RTRによれば暴徒が内務省ビルへ突入を試みたのですけれども、狙撃兵により射殺され阻止されたとのことです。軍の治安出動は官庁街とデモ会場付近に対して行われているとのこと。しかし、内務省と税務当局の建物の一部が放火されたとのことです。暴徒はカイロ博物館に侵入して展示物を破壊したのちに略奪を試みたようですが、市民自警団により捕縛され幸い文化財の盗難は防がれたようです。
空軍はF-16を派遣して二機編隊によりデモ会場付近の示威飛行を実施、市街地にはM-60A3戦車やM-113装甲車を派遣して治安維持を行っているのですが、エジプト政府によるデモに対する発砲命令は現時点で出ておらず、現状では集会会場付近に戦車や装甲車が展開している状況ですが、戦車の砲塔は民衆には向けられておらず、装甲車などに対する投石などは無く、デモを見守っているというような状態が報じられています。
カイロ空港は現在麻痺状態、CNNによれば、アメリカ国務省は31日にもチャーター機を派遣してエジプト国内に取り残されたビジネスマンや観光客、出国予定の外交関係者等の輸送に充てるとのことで、BBCによればイギリス政府も同様の措置を取りつつあるとのことです。
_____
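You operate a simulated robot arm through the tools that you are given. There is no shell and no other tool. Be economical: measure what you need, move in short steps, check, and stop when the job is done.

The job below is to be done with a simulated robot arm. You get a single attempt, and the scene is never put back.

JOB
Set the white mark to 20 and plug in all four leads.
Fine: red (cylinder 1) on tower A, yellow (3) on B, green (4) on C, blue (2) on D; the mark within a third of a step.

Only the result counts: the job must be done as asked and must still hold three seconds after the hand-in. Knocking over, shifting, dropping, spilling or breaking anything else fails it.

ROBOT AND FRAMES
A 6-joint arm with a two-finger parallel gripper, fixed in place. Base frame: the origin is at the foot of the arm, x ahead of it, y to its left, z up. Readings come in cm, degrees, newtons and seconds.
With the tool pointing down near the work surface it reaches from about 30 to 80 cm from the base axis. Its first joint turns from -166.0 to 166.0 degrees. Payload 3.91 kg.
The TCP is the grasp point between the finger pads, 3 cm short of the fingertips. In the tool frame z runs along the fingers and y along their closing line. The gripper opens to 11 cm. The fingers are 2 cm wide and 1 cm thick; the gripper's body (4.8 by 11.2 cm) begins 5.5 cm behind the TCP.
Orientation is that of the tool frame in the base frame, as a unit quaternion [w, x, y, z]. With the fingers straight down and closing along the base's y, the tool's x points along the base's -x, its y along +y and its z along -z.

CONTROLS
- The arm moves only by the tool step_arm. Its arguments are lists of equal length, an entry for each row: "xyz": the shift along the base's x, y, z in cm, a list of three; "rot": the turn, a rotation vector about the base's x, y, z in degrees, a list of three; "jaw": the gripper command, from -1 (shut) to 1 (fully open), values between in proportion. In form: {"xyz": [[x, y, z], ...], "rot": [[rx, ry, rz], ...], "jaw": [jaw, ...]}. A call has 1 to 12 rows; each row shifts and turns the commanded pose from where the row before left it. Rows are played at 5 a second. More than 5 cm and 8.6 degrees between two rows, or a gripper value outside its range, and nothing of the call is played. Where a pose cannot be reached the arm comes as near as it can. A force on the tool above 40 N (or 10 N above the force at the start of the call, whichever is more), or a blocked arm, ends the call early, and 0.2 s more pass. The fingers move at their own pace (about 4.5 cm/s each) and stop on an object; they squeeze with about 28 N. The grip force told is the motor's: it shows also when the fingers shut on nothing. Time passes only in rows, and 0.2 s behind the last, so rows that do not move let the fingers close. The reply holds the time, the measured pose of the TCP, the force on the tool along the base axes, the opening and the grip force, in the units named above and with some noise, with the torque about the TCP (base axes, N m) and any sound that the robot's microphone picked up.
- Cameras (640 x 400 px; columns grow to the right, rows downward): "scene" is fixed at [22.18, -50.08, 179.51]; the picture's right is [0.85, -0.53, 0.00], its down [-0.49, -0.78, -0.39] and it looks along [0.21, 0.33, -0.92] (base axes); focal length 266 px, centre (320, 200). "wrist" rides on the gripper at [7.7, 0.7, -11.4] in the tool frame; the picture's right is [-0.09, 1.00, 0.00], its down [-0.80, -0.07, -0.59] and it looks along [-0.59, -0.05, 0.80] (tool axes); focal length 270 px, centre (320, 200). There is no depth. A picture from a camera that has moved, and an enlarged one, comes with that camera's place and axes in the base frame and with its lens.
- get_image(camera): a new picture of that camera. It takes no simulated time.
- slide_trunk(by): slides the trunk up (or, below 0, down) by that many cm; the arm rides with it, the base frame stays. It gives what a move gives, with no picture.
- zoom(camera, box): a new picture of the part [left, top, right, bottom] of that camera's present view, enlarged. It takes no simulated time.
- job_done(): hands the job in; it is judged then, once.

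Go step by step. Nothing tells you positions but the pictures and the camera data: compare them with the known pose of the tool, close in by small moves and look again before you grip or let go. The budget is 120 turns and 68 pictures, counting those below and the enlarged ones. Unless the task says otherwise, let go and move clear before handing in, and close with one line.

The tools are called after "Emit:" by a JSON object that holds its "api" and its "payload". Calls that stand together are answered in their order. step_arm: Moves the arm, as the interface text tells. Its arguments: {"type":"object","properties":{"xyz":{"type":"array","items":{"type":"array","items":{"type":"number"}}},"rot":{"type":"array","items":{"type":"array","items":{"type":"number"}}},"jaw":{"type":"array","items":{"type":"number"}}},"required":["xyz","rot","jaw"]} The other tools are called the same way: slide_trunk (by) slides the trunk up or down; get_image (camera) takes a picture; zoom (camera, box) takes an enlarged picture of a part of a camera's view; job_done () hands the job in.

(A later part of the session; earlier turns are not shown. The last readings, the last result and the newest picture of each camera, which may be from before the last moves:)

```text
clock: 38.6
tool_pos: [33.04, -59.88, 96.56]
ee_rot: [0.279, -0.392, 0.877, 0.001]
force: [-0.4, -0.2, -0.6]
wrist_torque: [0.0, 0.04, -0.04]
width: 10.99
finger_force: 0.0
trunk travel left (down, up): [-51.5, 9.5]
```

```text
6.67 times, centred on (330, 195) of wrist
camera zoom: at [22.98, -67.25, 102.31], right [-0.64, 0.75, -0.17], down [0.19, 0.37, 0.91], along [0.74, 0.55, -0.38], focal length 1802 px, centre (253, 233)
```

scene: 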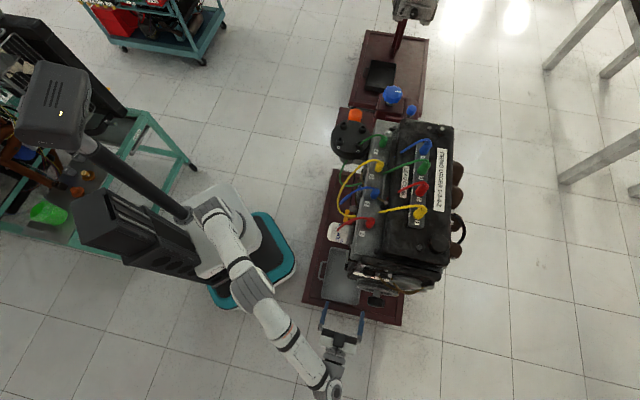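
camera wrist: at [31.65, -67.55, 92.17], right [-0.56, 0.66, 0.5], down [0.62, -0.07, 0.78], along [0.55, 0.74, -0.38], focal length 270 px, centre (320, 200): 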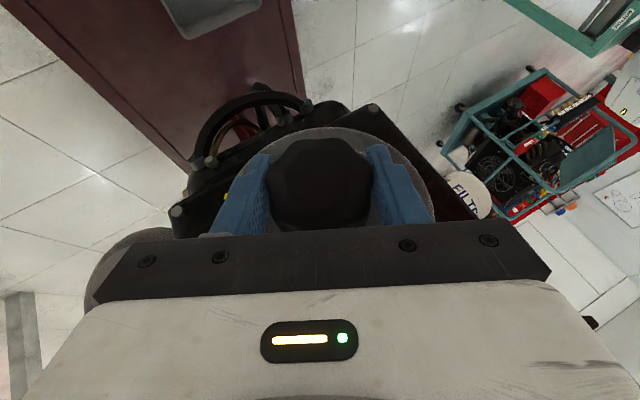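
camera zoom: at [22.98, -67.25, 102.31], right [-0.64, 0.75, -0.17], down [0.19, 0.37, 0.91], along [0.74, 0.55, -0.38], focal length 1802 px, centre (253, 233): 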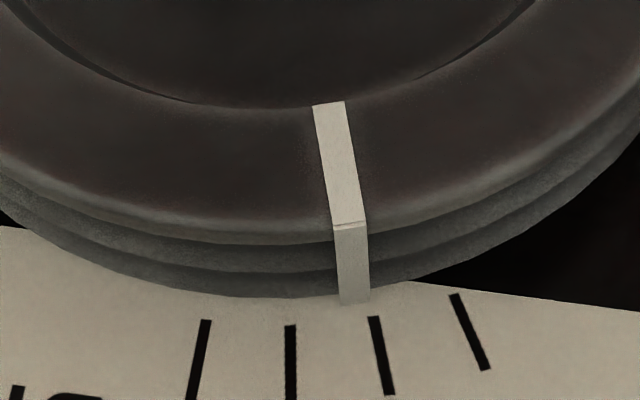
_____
空港はマヒ状態ですが空港に集まり旅客機運行の再開を待つ出国希望者は目下のところ戦闘に巻き込まれるなどの危険は差し迫っていないようですね。
カタールの衛星テレビアルジャジーラのカイロ支局がエジプト情報省により混乱拡大を防止するという名目で閉鎖されたため、情報相に対するデモも行われているようです。